At about 8:30, with the craziness peaking, the CIA kid added his voice to the melee. “Chef!” he said to Mario, who stopped dead. He was not accustomed to being addressed by anyone on this side of the line when the dishes and pans were flying. “What?”
“Chef, the holding time for Hollandaise is four hours.”
The kid didn’t see the searing heat in the chef’s Klugmanesque stare. “So?”
“So we made it at four-thirty. It’s been four hours.”
Haziz and I exchanged a glance. This would not be good. We could see the boss beginning to tremble. His eyes widened, his lips worked silently – and then he grabbed the pot of Hollandaise and hurled it into the nearby pot sink, spattering the poor guy stationed there. “Oh yeah?” Mario shouted, seizing a clean pot from the overhead rack. “Then MAKE IT, goddammit!”

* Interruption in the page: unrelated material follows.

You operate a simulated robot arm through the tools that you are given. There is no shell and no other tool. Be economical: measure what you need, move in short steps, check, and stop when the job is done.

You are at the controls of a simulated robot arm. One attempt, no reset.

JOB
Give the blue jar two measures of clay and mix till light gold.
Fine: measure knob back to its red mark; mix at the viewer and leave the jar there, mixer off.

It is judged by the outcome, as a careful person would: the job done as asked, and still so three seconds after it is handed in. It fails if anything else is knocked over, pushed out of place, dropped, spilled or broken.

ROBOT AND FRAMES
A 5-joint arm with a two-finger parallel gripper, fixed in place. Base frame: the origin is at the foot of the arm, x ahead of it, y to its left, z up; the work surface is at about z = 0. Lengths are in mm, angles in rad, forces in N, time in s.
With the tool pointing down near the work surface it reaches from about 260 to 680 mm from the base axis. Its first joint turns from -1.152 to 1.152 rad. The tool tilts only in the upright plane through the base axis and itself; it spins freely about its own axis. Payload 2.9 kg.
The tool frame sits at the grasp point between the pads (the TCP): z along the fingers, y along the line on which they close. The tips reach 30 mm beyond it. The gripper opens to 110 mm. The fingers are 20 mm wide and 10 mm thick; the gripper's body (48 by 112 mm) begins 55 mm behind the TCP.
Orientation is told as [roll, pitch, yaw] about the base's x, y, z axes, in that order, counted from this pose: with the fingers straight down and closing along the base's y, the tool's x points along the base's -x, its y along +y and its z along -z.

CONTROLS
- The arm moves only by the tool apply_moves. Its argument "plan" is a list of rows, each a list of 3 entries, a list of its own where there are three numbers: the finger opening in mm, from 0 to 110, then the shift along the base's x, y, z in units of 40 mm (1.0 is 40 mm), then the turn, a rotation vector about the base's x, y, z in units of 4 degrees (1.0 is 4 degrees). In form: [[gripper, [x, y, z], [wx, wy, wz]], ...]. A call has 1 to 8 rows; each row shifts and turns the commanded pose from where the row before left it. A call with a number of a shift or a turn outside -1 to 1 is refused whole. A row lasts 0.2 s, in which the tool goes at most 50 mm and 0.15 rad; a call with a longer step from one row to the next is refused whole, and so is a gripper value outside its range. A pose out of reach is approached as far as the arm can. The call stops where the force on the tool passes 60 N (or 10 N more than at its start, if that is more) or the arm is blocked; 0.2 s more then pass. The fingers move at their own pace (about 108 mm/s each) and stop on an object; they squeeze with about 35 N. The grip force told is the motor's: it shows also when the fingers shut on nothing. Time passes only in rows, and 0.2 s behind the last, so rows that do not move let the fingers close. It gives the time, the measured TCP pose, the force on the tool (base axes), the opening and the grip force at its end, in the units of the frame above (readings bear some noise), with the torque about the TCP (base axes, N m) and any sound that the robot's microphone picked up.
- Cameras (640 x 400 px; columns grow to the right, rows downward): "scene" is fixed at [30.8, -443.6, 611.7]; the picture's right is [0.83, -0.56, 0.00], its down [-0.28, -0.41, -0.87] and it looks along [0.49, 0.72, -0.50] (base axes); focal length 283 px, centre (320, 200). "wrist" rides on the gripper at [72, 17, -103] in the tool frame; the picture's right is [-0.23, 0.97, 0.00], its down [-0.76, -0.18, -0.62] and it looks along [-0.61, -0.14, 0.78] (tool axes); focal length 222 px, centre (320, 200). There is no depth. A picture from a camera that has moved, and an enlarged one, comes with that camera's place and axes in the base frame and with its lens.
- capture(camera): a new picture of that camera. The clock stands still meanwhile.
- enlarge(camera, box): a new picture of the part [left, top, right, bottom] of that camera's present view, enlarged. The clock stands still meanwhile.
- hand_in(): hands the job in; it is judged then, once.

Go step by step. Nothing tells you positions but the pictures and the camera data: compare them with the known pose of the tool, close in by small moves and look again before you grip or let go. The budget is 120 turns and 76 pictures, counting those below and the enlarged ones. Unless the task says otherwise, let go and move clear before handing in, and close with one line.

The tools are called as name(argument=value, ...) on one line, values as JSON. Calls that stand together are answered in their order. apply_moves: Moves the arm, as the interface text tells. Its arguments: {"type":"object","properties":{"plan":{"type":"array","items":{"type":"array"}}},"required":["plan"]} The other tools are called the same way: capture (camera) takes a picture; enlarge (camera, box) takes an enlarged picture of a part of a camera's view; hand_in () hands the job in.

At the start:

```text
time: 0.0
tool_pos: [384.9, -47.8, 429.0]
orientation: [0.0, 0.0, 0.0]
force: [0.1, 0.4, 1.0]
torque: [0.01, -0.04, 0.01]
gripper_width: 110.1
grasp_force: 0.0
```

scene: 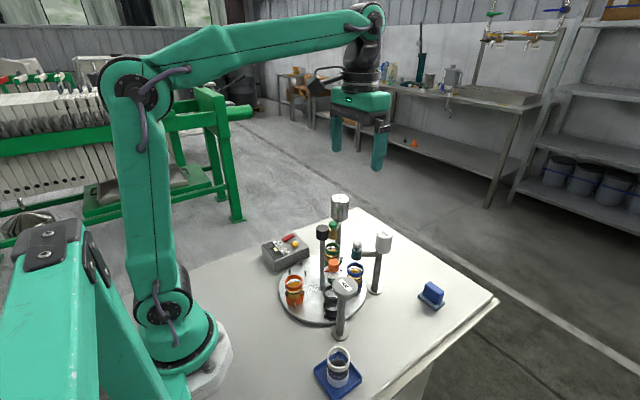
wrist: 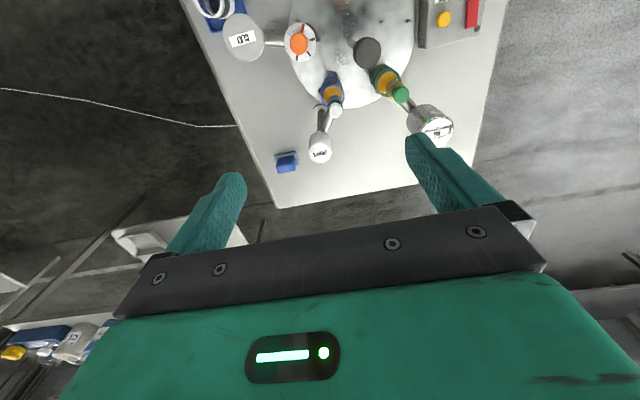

As I said – six burners. All were aglow. Pasta water simmered on one of them. A special order of veal chops finished on another. Filet of sole was sautéeing, as were breaded parmigiana cutlets and the thin medallions of scallopine. At the rearmost corner, the ever-simmering stockpot.
The Elms offered a modified French service. Entrée items were plated, but potato and veg were served at tableside out of individual copper skillets. “Chef! I need a broccoli for table twelve!” “Chef! Where’s the sauce?” The waiters thronged unhappily.
The kid fumbled his way through separating the eggs and getting them seasoned, but there was no space to be had on the stovetop and I’m sure Mario would have found something else to crowd in there just to prove his point. Finally, “Give me that shit,” he snarled, and pushed the pot onto some source of heat and whipped up the new hollandaise batch in record time. For the rest of evening, he occasionally could be heard to mutter “four hours!” while shaking his head. The kid disappeared into the night.
The reasonable moral is that one must balance one’s formal education with a hands-on perspective, but I’m going to say we should consume less butter and leave it at that.